Wednesday, February 18, 2015

Seventh Son


Seventh Son
Dir. Sergei Bodrov

2 out of 5

Meryl Streep famously spoke of the difficulties that actresses face upon reaching a certain age - upon turning 40, she reportedly began receiving a deluge of offers to play witches, a role she resisted until last year's Into the Woods.  The starkly generic fantasy Seventh Son seems a lot like the type of movie that Streep was turning down years ago.  It's a film that has no use for female characters who aren't witches, or at least closely associated with the villainous coven led by Mother Malkin (Julianne Moore), a powerful sorceress who has returned after a decades-long exile to seek vengeance on John Gregory (Jeff Bridges), the "spook" - a kind of supernatural bounty hunter - who imprisoned her.

It's easy to read Seventh Son as a feature-length act of acquiescence.  The movie squanders a talented cast on a pro forma hero's journey invested exclusively in meat-and-potatoes fantasy clichés (gee, I hope this magic pendant comes in handy later).  As the last representative of an order dedicated to protecting people from evil magical creatures, Gregory is forever in search of a worthy apprentice.  When his latest one dies, he tracks down Tom Ward (Ben Barnes), a restless farmboy so blatantly Skywalker-esque he actually stares into the middle distance and verbally confirms that he's meant for something greater than this.  As they fight their way through Malkin's minions, Gregory gradually convinces Tom that bitches be crazy and that all witches should be summarily executed.  However, the boy nurtures a seed of dissent when he discovers that a mysterious young woman (Alicia Vikander) accused of being a witch might not be so bad after all.
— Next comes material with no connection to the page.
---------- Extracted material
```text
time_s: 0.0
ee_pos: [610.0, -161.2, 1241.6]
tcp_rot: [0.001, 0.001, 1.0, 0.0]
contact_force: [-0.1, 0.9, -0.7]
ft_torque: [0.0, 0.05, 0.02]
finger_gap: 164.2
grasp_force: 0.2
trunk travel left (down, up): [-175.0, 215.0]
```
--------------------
There's nothing wrong with embracing the Joseph Campbell template, but you had better bring something new to the equation.  All of Seventh Son's flimflam about bloodlines and destiny amounts to little more than a few character beats in the film's loud, boring climax, when its sudden stabs at profundity feel completely unearned.  And while most of the cast more or less plays the material straight, Bridges tries way too hard in turning Gregory into one of his signature wizened drunks; for some reason, this one happens to talk like Alfred Hitchcock after swallowing a truckload of gravel.  (One of the movie's few interesting undercurrents is that the heroes progress through the story despite its wise man's consistent recklessness, hectoring, and hardline stance on witch genocide.)  Alas, when the montage of medieval fantasy images in the end credits suggests a deeper and more interesting world than anything in the actual movie, it's clear that Seventh Son suffers from a fatal lack of imagination.